I started this story on February 17th, 2022, two days before my father would’ve turned 70 years old. In my mind, I had what I believed was a pretty solid beginning, some accompanying backstory/prequel-like material to provide some context, and was searching for a knockout-punch closing for when it was time to wrap everything up into a nice, neat bow. Those closings have become a bit of a signature move for me in my own storytelling, and I often find it impossible to not end each of my stories with one. My father did the same.

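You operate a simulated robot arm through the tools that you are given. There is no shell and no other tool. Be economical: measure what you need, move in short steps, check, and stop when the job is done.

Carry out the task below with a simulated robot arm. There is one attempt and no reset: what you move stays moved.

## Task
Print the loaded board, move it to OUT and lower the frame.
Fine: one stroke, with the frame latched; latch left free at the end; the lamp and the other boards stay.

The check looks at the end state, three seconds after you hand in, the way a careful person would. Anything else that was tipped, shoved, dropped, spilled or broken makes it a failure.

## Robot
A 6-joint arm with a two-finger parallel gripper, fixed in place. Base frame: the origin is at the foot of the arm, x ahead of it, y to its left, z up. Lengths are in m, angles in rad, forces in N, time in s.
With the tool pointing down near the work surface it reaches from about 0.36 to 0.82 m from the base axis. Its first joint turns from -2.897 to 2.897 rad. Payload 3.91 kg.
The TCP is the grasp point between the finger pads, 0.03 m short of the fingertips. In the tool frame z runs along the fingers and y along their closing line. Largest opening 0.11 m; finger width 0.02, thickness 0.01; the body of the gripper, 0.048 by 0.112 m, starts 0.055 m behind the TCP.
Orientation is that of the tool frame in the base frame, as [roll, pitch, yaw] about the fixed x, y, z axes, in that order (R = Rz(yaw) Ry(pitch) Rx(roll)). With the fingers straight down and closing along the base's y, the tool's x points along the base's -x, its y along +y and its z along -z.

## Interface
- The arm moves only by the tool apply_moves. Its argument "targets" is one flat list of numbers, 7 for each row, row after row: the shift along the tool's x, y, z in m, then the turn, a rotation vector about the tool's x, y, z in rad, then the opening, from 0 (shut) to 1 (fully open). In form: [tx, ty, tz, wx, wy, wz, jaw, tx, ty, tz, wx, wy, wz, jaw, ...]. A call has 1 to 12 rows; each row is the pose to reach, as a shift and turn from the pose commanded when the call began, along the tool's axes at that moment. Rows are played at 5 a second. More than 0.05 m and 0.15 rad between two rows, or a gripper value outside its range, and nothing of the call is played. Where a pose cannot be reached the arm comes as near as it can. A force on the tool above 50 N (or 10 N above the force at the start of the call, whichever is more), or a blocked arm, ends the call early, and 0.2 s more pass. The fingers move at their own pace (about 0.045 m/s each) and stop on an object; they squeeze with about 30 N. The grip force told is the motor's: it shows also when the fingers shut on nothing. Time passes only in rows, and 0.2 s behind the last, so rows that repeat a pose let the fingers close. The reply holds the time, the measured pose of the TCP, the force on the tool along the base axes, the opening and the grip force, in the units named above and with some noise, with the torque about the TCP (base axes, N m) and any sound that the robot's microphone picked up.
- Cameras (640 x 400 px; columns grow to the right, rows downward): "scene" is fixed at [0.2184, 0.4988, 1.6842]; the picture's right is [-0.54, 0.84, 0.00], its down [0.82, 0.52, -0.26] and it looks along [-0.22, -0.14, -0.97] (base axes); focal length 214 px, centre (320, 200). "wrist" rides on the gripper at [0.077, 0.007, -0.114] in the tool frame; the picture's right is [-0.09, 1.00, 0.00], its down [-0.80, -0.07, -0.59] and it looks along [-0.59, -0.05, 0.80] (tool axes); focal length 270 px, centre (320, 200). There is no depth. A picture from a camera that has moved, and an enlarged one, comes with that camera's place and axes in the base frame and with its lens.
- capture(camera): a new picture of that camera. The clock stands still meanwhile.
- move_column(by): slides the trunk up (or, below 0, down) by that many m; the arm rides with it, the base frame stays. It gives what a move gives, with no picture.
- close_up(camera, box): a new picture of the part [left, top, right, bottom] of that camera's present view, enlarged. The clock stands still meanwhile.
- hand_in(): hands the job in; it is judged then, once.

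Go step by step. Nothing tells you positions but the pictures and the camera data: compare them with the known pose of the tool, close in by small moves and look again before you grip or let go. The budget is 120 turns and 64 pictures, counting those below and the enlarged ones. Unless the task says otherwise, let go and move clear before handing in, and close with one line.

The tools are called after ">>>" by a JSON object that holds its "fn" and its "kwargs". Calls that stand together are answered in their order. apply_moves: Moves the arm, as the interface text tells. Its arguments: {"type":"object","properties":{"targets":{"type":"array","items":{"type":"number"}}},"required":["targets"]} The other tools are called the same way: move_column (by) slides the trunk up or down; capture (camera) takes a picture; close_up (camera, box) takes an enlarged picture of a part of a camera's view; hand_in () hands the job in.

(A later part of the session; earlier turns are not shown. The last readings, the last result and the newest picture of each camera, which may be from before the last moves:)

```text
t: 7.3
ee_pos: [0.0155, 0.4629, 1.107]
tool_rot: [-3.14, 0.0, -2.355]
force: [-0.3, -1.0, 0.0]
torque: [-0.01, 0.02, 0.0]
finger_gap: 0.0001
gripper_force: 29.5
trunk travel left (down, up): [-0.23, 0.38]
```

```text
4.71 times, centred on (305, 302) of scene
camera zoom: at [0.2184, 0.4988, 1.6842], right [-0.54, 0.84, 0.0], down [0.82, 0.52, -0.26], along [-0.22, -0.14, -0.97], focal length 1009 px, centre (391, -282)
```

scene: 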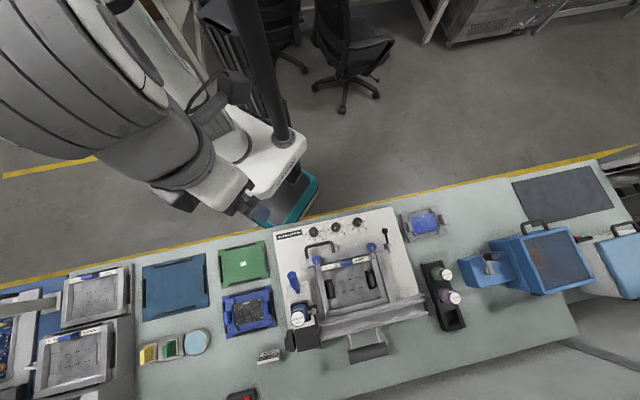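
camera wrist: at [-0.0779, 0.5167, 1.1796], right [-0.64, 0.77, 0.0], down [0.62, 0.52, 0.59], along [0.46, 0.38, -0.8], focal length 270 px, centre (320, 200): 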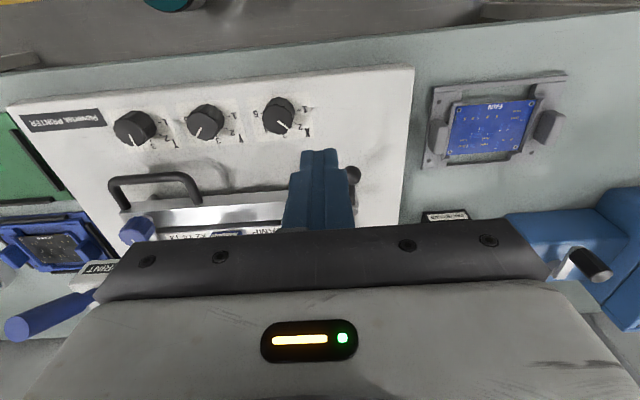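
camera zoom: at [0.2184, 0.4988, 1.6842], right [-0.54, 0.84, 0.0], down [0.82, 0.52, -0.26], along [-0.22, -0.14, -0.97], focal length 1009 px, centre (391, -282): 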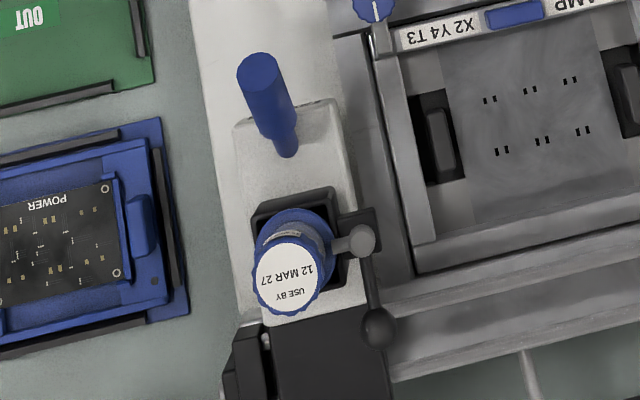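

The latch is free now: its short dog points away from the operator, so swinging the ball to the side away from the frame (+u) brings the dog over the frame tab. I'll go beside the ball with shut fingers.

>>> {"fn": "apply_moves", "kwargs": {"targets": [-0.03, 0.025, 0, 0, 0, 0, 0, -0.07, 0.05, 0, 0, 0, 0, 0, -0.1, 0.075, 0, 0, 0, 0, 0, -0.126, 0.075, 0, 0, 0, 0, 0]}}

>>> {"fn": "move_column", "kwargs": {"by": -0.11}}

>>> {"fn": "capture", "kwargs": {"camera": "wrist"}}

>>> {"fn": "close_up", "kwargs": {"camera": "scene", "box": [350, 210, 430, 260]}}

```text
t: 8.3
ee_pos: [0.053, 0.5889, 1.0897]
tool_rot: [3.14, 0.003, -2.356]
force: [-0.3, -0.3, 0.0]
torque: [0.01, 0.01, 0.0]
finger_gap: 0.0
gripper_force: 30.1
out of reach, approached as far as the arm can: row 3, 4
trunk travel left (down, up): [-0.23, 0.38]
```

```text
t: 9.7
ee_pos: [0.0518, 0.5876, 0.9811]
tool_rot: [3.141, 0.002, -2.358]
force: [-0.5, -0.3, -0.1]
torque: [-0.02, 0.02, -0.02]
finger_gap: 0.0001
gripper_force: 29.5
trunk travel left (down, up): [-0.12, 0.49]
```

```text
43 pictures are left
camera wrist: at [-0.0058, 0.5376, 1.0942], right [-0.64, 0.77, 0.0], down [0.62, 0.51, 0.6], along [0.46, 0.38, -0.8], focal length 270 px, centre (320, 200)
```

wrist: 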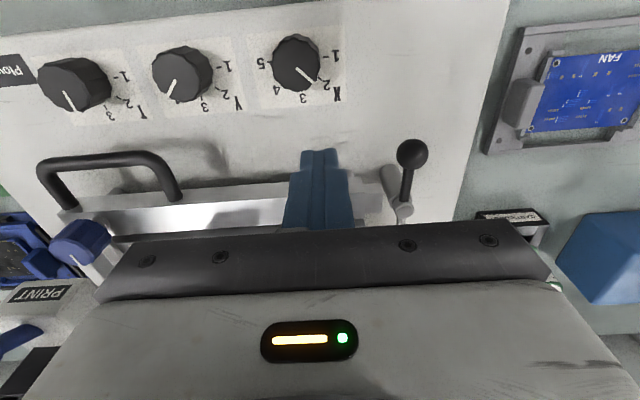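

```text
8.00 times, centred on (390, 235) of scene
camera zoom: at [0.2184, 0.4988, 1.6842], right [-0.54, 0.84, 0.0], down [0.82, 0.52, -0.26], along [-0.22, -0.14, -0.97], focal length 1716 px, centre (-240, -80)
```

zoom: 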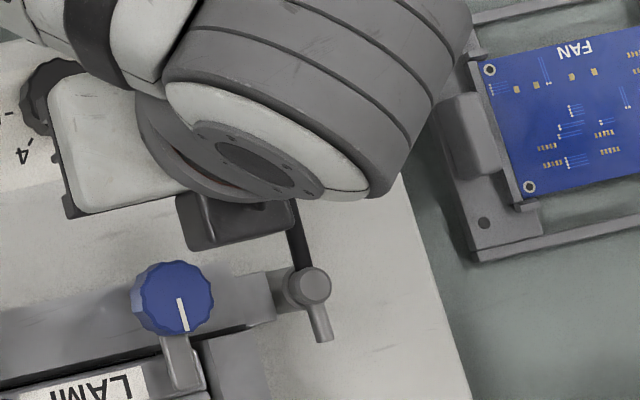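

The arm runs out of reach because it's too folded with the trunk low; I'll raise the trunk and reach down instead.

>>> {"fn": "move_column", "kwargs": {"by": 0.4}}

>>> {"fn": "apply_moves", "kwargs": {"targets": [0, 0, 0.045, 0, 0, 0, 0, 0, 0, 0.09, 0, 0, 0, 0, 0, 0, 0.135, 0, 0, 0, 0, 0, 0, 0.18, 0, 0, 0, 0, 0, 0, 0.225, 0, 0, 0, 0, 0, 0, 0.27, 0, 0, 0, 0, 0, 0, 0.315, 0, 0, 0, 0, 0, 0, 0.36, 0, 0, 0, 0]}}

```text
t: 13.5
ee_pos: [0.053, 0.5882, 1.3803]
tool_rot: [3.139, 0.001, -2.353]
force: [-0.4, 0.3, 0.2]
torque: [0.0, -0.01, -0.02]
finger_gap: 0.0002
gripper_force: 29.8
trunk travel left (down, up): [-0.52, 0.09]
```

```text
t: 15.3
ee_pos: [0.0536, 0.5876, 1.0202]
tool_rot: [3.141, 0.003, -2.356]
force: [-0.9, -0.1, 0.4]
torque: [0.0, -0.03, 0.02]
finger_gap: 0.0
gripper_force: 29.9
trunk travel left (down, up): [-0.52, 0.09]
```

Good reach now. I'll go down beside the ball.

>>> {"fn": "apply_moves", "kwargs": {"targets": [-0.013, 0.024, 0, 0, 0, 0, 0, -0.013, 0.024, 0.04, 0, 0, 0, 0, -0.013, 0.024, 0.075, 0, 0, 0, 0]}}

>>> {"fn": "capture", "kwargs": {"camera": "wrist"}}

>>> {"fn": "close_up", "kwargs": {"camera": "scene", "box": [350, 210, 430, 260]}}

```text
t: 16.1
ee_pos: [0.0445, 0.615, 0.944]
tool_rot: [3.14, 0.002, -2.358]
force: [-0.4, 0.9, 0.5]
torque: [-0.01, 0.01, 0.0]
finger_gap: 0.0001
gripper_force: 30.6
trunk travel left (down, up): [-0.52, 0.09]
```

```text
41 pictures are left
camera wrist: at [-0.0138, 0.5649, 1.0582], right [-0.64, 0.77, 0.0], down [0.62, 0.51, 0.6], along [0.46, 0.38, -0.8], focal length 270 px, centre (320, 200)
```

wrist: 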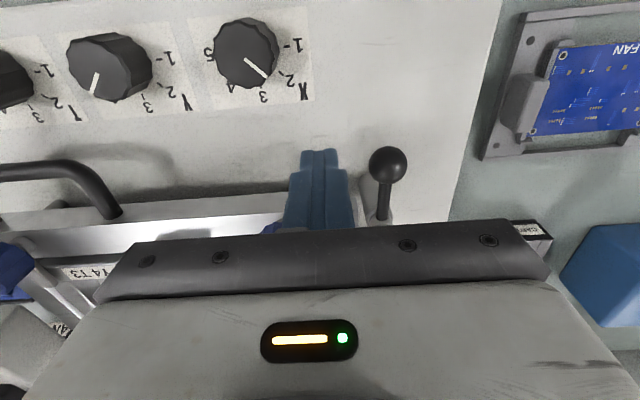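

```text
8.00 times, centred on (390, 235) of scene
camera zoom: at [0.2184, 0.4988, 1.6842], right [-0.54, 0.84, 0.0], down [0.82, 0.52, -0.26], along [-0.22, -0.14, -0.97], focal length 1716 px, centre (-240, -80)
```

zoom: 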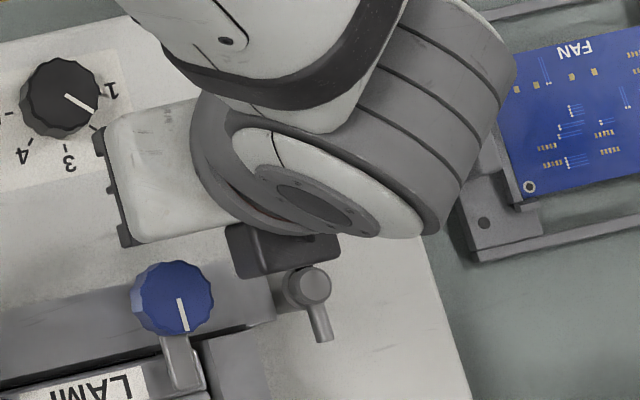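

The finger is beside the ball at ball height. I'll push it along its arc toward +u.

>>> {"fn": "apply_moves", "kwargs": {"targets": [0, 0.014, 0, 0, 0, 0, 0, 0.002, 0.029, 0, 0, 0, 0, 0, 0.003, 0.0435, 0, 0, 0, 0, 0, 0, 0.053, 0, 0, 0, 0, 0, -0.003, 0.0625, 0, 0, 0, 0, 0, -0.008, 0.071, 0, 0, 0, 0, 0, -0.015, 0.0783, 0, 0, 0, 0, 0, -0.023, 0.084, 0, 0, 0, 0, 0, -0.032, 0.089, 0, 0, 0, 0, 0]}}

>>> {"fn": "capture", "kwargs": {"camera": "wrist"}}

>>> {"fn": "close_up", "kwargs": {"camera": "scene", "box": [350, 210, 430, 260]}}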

I’ve spent years hating the way my father’s story ended and have come up with all sorts of ways to blame him for ending it when he did. I’ve wasted just as many years trying to guarantee a different ending for myself, a better ending, one that wouldn’t traumatize my children the way the ending to my father’s story has tormented me.
Last night, after growing so angry at being unable to weave in a fitting ending to this story, I was called outside, where God then drew my eyes toward that left side of Orion’s belt, and asked,
“How could you possibly believe that THIS was the ending to his?”